Re: Amerindia [was: Re: Workshops Review #7]
From: | daniel andreasson <danielandreasson@...> |
Date: | Thursday, February 6, 2003, 16:10 |
Joseph Fatula:
> > What is the Navajo fourth person?
Eamon Graham:
> It's a pronoun that has a wide number of uses, especially cultural,
> including use in polite language and to indicate "highly topical or
> psychologically remote referents." I personally enjoy it because
> you can say a sentence like "he knows he's fat" and disambiguate
> whether the second "he" refers to the first "he" or someone else we
> were talking about.
Which is très cool. I have a proximate/obviative in my Amerind
conlang Piata.
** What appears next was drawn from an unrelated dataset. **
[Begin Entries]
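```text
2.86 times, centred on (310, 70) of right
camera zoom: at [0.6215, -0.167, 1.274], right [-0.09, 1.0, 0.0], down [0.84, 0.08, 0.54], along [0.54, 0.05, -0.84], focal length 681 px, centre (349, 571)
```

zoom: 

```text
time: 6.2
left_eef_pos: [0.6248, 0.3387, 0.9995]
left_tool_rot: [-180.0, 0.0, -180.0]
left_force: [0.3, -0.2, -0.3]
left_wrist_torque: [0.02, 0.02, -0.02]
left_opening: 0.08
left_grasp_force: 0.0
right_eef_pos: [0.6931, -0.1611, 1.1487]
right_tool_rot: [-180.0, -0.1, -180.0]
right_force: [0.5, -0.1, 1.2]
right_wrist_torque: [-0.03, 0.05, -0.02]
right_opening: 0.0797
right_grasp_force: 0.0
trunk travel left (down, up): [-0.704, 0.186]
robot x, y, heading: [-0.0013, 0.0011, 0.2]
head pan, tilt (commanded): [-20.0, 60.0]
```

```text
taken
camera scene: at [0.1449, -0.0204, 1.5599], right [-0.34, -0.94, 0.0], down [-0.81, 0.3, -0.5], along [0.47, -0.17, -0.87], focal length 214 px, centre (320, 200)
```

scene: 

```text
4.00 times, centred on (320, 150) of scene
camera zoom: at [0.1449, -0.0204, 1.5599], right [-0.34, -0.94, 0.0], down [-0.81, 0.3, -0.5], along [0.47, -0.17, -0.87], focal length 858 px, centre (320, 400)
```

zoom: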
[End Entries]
Which is what you're talking about above. But
I didn't stop at an obviative (or second third person). I also
have a *third* third person, or "farther obviative" (which I
shamelessly stole from some Algonquian language, might have been
Cree or Ojibwa -- or possibly both. :)
The nearer obviative would be used in expressions as:
i) the chief's horse:NEAR-OBV.
And the farther obviative would then be used in expressions as:
ii) the chief's son's:NEAR-OBV horse:FARTHER-OBV
I'm not sure if this is how I'm going to use it yet. But this
is how I saw it used in that Algonquian language.
Possessives, btw, are formed with the formula
iii) the chief his-daughter = "The chief's daughter"
which in Piata would be _chahta fa-nuehsha_.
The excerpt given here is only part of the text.